ROANOKE TIMES

                         Roanoke Times
                 Copyright (c) 1995, Landmark Communications, Inc.

DATE: MONDAY, May 21, 1990                   TAG: 9005210004
SECTION: NATIONAL/INTERNATIONAL                    PAGE: A-2   EDITION: METRO 
SOURCE: Associated Press
DATELINE: NEW YORK                                LENGTH: Medium


CIGARETTES BLAMED FOR NON-SMOKER'S HEART DISEASE

Non-smokers who live with smokers have a 20 percent to 30 percent higher risk of dying from heart disease than do other non-smokers, a researcher said Sunday.

"Passive smoking causes heart disease, and the number of deaths due to heart disease is 10 times the number due to cancer," said Stanton Glantz of the University of California, San Francisco.

In remarks presented Sunday at the World Conference on Lung Health in Boston, Glantz said research is beginning to show exactly how cigarette smoke alters the heart, blood and arteries to increase the heart disease risk. Glantz presented a study in which he reviewed others' research on the subject.

In his 1986 annual report on smoking and health, the U.S. surgeon general concluded that passive smoking causes lung cancer in non-smokers. The evidence was insufficient then to link passive smoking with heart disease, the report said.

Newer studies have changed that, Glantz said Friday.

"The evidence that passive smoking causes heart disease is stronger today than the evidence was in 1986 that passive smoking caused lung cancer," Glantz said.

Glantz's study follows one week after the Environmental Protection Agency said it will declare environmental tobacco smoke a known carcinogen.

The EPA concluded that passive smoking causes 3,000 cases of lung cancer per year. Glantz said passive smoking also causes 32,000 deaths from heart disease per year.

"The heart disease deaths combined with the cancer deaths make passive smoking the third-leading cause of preventable death, behind smoking and alcohol," he said.
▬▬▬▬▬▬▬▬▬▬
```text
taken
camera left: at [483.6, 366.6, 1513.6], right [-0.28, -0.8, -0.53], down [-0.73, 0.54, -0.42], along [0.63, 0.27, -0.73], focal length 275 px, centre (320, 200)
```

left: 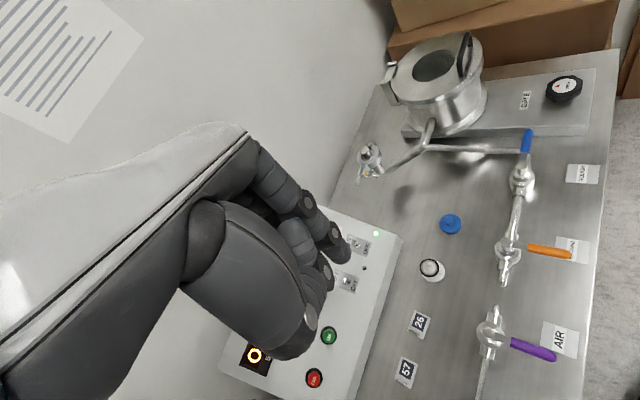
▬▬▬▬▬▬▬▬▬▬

The Tobacco Institute, which represents cigarette makers, said the surgeon general had failed to find proof that passive smoking causes heart disease.
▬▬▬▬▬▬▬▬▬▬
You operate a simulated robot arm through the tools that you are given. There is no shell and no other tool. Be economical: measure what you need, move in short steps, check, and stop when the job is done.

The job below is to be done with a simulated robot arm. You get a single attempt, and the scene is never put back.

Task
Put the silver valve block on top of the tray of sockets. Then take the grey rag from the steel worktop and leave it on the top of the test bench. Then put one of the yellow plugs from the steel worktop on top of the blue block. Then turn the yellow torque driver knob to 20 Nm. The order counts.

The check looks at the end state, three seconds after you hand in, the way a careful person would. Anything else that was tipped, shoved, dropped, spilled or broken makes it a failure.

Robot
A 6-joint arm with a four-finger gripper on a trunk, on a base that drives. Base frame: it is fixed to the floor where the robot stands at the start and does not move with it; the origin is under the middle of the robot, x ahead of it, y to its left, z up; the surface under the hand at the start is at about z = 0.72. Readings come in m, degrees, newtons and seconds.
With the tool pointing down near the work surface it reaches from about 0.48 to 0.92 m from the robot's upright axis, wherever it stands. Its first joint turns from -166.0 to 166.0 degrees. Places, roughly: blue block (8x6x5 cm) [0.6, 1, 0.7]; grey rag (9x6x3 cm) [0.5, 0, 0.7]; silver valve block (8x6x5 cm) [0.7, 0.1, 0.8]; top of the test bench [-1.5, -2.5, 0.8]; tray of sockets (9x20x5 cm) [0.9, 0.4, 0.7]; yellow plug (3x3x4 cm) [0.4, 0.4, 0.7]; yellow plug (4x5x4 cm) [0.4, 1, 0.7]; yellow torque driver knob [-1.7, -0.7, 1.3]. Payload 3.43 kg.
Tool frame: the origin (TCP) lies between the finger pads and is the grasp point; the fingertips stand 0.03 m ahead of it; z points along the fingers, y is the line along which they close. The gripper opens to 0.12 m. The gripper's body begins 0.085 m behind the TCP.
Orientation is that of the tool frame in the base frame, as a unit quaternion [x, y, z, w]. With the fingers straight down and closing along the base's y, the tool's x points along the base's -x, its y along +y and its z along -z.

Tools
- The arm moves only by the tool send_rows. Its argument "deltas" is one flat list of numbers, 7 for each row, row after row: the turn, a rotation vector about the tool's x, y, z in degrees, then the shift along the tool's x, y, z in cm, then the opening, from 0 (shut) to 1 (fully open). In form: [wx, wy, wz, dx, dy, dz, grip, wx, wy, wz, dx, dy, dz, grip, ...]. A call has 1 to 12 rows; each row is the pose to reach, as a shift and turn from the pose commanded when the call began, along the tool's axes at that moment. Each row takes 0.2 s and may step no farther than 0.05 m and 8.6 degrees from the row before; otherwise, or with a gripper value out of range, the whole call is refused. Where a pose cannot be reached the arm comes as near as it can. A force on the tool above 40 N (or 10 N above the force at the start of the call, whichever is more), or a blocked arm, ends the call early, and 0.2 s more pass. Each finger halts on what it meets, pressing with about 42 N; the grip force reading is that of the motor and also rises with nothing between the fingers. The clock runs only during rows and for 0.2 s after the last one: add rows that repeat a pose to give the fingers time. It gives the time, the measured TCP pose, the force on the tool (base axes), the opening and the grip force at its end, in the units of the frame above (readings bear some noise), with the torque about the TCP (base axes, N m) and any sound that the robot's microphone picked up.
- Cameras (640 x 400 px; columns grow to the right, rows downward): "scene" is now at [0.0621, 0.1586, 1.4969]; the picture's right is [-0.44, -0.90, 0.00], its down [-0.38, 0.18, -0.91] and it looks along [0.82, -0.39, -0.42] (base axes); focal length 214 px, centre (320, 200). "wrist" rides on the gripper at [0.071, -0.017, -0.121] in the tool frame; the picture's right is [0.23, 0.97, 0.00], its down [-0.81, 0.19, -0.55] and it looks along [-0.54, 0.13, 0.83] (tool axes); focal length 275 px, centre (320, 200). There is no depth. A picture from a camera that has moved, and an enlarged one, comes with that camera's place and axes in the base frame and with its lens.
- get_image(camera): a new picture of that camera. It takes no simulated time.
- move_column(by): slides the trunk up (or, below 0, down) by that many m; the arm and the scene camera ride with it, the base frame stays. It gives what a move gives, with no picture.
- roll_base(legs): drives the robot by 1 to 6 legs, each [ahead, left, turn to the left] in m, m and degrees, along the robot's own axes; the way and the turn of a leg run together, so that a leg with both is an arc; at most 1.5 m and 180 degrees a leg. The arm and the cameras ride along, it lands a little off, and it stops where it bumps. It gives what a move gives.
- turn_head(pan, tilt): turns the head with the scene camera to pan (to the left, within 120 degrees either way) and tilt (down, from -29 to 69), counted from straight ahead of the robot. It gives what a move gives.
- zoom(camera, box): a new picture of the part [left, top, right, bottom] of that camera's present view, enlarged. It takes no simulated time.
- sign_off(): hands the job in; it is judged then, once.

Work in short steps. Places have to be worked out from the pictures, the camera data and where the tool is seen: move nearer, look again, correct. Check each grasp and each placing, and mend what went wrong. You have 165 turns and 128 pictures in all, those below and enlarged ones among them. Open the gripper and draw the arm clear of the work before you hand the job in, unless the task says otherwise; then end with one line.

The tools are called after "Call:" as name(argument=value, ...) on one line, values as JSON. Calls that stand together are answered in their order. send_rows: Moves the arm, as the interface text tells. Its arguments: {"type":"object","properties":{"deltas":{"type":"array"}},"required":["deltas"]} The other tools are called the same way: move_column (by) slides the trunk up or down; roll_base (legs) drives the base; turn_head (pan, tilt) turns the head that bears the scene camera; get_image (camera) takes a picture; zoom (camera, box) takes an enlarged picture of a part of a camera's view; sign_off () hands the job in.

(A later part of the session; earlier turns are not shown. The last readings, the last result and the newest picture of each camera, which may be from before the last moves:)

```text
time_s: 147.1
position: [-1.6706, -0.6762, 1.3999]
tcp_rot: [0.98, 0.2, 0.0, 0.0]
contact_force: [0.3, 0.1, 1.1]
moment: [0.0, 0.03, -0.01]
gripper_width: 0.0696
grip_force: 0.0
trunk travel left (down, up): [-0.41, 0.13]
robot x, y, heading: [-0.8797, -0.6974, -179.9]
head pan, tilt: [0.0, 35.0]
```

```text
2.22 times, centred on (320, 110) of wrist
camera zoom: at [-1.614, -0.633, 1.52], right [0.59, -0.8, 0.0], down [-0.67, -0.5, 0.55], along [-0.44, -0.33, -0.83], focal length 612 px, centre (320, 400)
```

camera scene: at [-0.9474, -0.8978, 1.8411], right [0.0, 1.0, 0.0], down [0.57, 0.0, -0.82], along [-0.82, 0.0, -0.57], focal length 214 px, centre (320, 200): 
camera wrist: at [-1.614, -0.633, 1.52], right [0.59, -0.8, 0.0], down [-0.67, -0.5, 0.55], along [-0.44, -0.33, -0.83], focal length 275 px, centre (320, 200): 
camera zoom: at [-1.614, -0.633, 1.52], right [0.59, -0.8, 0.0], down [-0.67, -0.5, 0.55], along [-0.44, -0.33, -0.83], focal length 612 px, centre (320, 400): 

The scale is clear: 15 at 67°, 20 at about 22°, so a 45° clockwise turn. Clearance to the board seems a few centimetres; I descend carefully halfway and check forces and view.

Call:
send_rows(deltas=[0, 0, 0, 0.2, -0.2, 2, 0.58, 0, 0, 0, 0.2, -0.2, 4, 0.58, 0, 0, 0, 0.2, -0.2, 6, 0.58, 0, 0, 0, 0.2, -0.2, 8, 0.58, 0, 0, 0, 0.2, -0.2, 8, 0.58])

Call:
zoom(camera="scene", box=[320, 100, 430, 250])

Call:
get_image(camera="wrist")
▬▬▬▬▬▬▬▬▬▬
Brennan Dawson, a spokeswoman for the institute, said Friday that there have been only three studies since the surgeon general's 1986 report, "and they continue to support the conclusions" that there is no proven link between passive smoking and heart disease.

Glantz disagreed. "There are now 11 studies of the effects of passive smoking on heart disease deaths" in non-smokers, he said. "All but one the tobacco industry funded show an increased risk." The studies show increased risks of between 20 percent and 30 percent.

Furthermore, he said, "there's evidence from several areas that passive smoking reduces the ability of the heart to obtain and profit from oxygen."

Carbon monoxide in cigarette smoke binds with hemoglobin in the blood, reducing its capacity to carry oxygen, Glantz said.